What’s highly recommendable is that you constantly monitor the turns of the slopes, that’s the best way to get a validation of the inflection points in which a currency has experienced a shift in flows. The longer the period moving average you use to smooth out the lines aiming for more regularity, the less proactive you can be to catch the early stages of a move, but the more certainty you will have that there is real meat in the bone in such turn of the slope. If you are an intraday trader using the 5m chart to trade, what you then want to do is to constantly monitor the granular trend in the currency index off the 5m timeframe to identify in almost real time the potential changes in currency flows. Prior to that, you should have defined what are the best currencies to pair with one another, and as I show above, I find no better way than go through a re-evaluation of trends based on the micro slope, which is derived from the movements in currencies in the last 24h of trading activity.

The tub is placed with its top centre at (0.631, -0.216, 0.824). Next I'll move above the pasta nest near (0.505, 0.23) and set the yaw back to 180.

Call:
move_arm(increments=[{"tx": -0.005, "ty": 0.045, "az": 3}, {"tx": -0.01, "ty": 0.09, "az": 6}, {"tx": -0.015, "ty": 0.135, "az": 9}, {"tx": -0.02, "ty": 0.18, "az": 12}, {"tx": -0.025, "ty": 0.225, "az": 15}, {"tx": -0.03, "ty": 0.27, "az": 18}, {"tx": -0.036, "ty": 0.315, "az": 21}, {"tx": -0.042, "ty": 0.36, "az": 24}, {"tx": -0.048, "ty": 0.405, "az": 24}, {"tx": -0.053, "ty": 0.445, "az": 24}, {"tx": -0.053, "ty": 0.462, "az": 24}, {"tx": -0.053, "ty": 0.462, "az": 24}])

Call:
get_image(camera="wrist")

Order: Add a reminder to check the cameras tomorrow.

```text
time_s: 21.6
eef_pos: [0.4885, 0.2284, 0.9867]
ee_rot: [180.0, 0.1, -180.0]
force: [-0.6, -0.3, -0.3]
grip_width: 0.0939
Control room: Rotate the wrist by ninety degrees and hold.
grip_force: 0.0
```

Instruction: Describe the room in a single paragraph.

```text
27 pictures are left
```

In this article, I took aim at demystifying the notion that just because the currency market may be going through a low volatile period, it doesn’t mean there is a shortage of opportunities. We just need to find a smarter way of monitoring the currency flows, which is what the currency strength meter does. You will now be in a position to monitor the overall strength or weakness of a currency, and most importantly, cross reference it against its most contrasting instrument in terms of performance. Follow the steps in this article, and you have no reason not to expose yourself to the best moves in the Forex market. It’s now up to you to exploit these ever-evolving flows in the currency market.